Which brings us to motherhood, marriages’ corollary (because in Bužarovska’s fiction, like marriage, there is no way out of the motherhood bind). The mothers in these stories are abusive at worst and ambivalent at best: they see domesticity for the trap that it is, and their children, as its natural offshoot, serve alongside their fathers as conduits for their mothers’ rage. Then—as in “Soup”—these children grow up to enter into the same pacts and make the same mistakes. And so the cycle continues.

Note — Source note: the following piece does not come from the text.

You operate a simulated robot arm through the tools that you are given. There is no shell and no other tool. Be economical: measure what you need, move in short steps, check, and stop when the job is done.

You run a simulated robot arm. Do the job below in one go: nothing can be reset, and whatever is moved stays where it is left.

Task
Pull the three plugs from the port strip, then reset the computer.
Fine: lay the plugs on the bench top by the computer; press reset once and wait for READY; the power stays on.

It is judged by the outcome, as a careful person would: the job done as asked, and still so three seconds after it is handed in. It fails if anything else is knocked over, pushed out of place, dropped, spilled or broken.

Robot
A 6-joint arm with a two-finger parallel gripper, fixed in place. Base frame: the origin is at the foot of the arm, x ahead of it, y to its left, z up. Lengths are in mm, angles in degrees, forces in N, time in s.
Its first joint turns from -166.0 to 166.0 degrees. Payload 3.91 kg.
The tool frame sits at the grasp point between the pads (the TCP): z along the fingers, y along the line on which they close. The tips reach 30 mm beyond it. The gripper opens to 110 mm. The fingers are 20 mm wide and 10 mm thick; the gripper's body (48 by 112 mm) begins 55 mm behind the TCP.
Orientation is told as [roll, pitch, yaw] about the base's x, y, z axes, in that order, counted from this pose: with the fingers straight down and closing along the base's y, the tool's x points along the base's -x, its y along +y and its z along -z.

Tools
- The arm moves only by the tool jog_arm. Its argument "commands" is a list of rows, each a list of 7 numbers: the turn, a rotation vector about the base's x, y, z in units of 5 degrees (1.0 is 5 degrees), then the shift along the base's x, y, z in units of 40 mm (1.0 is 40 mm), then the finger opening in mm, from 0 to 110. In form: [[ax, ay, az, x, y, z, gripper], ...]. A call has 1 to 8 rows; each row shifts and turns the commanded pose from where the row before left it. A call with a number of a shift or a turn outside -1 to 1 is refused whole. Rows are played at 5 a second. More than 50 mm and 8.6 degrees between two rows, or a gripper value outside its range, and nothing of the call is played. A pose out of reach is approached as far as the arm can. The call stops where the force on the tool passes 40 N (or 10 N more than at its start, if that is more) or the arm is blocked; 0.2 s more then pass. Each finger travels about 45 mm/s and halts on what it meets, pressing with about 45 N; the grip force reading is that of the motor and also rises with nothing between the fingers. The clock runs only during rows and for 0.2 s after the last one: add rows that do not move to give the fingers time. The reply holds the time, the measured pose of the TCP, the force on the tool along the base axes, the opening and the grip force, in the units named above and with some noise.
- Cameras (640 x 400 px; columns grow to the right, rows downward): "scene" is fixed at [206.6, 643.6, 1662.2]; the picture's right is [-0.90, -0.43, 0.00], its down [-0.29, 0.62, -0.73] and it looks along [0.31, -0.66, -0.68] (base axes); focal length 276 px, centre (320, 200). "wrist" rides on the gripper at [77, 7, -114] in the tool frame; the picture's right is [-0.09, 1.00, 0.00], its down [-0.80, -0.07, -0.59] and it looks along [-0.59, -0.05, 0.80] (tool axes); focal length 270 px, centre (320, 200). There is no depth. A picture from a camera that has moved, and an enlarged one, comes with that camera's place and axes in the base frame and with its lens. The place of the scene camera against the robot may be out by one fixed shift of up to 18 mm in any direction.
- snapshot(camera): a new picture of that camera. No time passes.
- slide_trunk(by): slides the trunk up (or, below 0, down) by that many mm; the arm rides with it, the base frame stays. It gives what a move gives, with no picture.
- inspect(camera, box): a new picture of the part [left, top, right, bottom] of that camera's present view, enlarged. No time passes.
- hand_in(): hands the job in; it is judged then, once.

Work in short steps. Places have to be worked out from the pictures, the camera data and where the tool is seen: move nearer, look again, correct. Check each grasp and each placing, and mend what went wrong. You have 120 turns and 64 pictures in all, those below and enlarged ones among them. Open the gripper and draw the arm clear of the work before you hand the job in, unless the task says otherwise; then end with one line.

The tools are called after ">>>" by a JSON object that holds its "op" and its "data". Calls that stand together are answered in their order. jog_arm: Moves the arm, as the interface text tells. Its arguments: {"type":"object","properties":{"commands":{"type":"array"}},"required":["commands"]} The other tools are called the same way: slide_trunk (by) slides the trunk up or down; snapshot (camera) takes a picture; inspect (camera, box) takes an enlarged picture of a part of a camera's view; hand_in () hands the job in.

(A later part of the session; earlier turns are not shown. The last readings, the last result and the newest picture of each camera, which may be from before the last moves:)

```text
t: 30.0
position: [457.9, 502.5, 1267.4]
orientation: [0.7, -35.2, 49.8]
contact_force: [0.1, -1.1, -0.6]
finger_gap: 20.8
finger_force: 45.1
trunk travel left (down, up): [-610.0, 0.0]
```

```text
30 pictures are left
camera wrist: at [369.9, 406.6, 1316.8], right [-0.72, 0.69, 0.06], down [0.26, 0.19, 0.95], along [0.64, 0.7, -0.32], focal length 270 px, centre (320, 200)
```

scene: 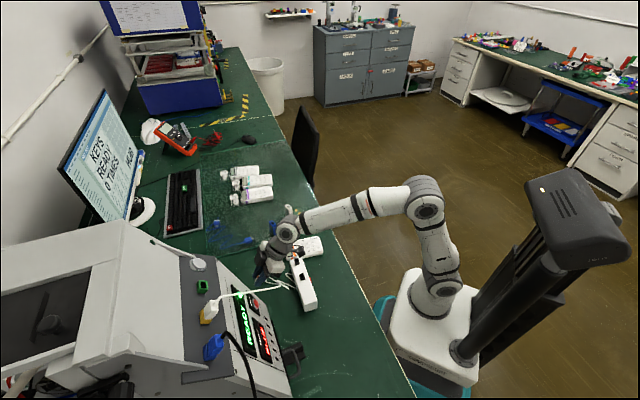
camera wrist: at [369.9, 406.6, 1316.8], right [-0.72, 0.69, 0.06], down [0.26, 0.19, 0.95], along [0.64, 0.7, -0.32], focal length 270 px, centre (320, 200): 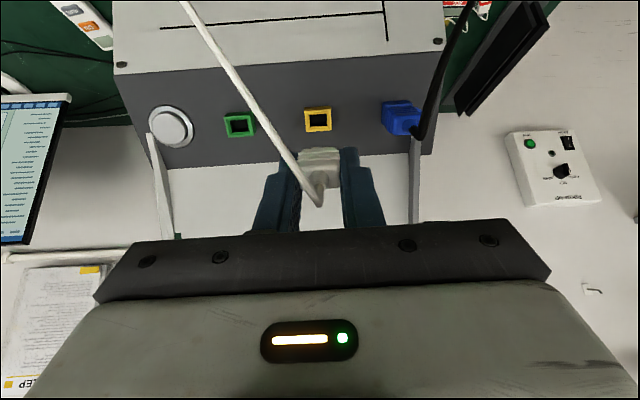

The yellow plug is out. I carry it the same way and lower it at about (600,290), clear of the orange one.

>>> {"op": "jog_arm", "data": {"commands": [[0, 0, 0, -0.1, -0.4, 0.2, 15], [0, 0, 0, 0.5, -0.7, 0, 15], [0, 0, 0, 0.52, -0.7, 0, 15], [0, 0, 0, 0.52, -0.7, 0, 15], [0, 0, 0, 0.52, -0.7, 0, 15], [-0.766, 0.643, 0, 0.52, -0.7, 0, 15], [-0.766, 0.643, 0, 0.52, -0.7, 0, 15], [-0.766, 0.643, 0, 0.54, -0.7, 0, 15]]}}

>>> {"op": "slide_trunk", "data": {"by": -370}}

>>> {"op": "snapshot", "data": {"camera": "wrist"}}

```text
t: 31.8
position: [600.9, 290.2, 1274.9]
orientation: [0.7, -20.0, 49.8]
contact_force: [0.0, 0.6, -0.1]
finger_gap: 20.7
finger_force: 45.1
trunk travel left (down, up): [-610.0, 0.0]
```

Any attempt to break this cycle, we’re led to believe, will come with its own drawbacks: like any totalizing system, there is no way out. In “The Eighth of March,” for instance, we see what happens when women shirk their obligation to look pretty and faithfully reproduce. At a work party, Irena is questioned for not being married, not having children, and not wearing makeup, harangued in that allegedly teasing way that tends to culminate in a torrent of unsolicited advice. When she gets frustrated and goes home, we see the threat she poses by not playing her part, the derision and anger she elicits from her unhappily married coworkers completely out of proportion to the fact of her leaving a work party early.
In these eleven stories, Bužarovska points out a key, constraining fact with which every woman is intimately familiar: patriarchy breeds cruelty. There’s no shying away from this truth, or diminishing its import, and she captures its effects with remarkable precision. It feels strange to say these stories are brave, but I keep returning to that word, perhaps as a substitute for unflinching, which isn’t quite right. It’s more than the fact that these stories are unflinching, which they are: it’s that they’re asking transgressive questions about marriage and motherhood that, even in our current moment of gendered autofiction, are rarely laid out in such stark terms. It makes sense that Bužarovska was largely responsible for pioneering the Macedonian version of the #MeToo hashtag. Who else would be bold enough to take on the institution—the system—of marriage?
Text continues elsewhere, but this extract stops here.